欧米の建築学部では、スタジオだけでなく設計演習の講評を行う講評室や廊下などを利用した展示空間も充実しています。
武庫川女子大学建築学科では、新校舎「建築スタジオ」の幅4.5mと広い廊下、甲子園会館の1階、2階廊下を展示空間として利用し、優劣を問わず全学生の設計演習の作品を展示します。展示された作品は一種の自己実現です。また、新校舎「建築スタジオ」の講評室は、マルチメディア機器・展示パネル・照明用の配線ダクトを備え、設計演習作品のプレゼンテーションから作品展覧会に至るまでフレキシブルに活用します。
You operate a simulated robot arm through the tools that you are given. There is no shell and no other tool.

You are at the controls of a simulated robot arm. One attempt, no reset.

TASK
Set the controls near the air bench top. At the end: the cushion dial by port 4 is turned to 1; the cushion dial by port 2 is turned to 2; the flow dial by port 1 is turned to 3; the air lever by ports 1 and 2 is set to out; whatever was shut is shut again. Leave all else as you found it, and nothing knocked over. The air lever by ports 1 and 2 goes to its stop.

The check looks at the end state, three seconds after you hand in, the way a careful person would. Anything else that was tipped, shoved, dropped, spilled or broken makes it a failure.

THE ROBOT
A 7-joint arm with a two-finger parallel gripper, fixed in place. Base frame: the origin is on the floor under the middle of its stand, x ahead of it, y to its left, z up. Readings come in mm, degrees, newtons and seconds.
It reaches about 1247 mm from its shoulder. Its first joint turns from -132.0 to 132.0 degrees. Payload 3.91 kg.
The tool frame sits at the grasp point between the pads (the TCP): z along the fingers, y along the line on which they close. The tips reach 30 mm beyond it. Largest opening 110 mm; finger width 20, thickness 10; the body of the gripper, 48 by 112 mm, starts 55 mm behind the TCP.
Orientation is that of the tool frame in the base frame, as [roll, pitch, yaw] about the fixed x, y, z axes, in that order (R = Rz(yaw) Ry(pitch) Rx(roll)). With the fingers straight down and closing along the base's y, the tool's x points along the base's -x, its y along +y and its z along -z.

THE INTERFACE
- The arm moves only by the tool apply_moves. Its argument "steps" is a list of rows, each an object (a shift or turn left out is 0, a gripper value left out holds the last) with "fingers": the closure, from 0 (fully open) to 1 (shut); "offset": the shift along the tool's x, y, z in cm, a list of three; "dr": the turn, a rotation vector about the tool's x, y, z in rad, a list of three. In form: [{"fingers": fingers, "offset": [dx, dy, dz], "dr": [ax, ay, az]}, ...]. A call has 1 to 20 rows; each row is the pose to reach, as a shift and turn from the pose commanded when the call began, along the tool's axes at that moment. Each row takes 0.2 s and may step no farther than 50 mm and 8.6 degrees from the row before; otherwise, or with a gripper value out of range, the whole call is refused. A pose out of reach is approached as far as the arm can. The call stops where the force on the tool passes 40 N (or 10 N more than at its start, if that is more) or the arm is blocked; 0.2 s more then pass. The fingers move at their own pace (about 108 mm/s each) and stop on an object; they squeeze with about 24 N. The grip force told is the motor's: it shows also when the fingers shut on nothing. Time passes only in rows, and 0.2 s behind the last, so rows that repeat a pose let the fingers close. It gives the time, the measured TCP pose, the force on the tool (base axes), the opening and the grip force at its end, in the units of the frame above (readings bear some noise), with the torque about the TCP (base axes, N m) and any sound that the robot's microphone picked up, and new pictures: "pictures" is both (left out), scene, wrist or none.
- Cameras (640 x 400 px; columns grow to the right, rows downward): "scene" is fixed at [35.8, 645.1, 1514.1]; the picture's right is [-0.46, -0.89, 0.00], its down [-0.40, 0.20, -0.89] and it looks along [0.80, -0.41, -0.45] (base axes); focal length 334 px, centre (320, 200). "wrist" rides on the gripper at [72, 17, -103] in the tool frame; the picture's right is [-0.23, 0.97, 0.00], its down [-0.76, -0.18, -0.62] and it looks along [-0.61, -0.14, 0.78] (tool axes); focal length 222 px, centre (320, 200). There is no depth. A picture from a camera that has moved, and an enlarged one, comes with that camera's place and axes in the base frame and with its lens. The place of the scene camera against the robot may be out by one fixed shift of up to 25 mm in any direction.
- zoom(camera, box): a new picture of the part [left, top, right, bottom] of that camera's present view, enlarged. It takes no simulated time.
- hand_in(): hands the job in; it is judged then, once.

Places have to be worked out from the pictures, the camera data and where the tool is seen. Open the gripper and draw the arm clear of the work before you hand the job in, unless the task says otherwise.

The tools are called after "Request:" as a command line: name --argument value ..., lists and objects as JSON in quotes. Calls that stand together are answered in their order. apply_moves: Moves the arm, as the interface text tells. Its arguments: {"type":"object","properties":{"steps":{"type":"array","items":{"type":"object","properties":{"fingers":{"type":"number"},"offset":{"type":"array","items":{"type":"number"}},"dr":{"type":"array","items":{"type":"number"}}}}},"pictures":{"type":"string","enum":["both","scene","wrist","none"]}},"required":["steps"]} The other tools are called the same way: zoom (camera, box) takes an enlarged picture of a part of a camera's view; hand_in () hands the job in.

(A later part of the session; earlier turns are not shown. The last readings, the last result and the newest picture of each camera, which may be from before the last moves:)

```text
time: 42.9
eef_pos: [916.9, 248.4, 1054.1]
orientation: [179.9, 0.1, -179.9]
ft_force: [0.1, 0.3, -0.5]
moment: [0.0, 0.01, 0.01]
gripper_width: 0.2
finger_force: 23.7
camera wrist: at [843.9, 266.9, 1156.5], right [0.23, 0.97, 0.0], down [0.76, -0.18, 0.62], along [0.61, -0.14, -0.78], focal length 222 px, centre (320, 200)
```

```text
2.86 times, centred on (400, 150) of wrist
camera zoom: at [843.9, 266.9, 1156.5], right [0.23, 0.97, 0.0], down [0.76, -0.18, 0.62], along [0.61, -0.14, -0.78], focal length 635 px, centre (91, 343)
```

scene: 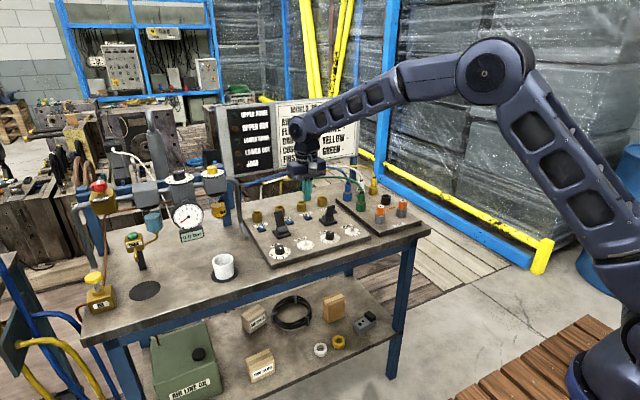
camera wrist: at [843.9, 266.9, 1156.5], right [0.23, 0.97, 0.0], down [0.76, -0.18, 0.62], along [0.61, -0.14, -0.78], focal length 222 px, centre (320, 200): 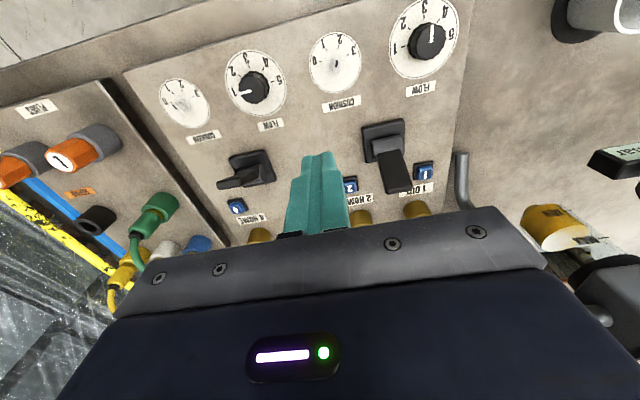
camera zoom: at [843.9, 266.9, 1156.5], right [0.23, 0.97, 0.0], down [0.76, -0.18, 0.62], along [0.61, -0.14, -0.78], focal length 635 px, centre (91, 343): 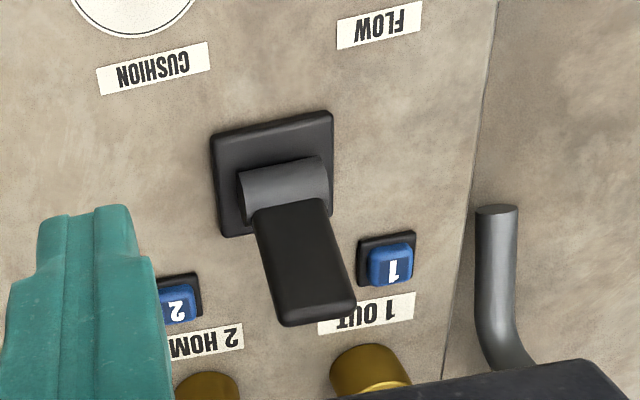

設計演習の各課題の提出後に行う講評会では、全員の学生1人ひとりが自分の作品をクラスメートの前で発表を行い、講評会のために招いた外部講師や教員がひとつひとつの作品について講評を行います。1人あたりに費やす時間は学生1人あたり15分程度です(発表時間:5分程度、3,4人の先生からの講評:10分程度)。学生数が40名でも600分、すなわち講評会を行うために10時間以上の時間が必要です。定員40名の少人数生の当建築学科でも、建築学科2年生の設計演習の講評会を2日にわけて実施しています。例えば、1学年100人を越える学生がいる場合、学生全員に対して講評を行うのはとうてい不可能です。1人ひとりに向き合った建築設計教育が実現するのは、当建築学科が対話型の欧米型少人数教育を特徴としているからです。
設計演習では作品の出来不出来を問うのではなく各学生がいかに自分の内面を表現できたかを重視します。教員はいわば精神療法のセラピストのように学生の自己実現をサポートします。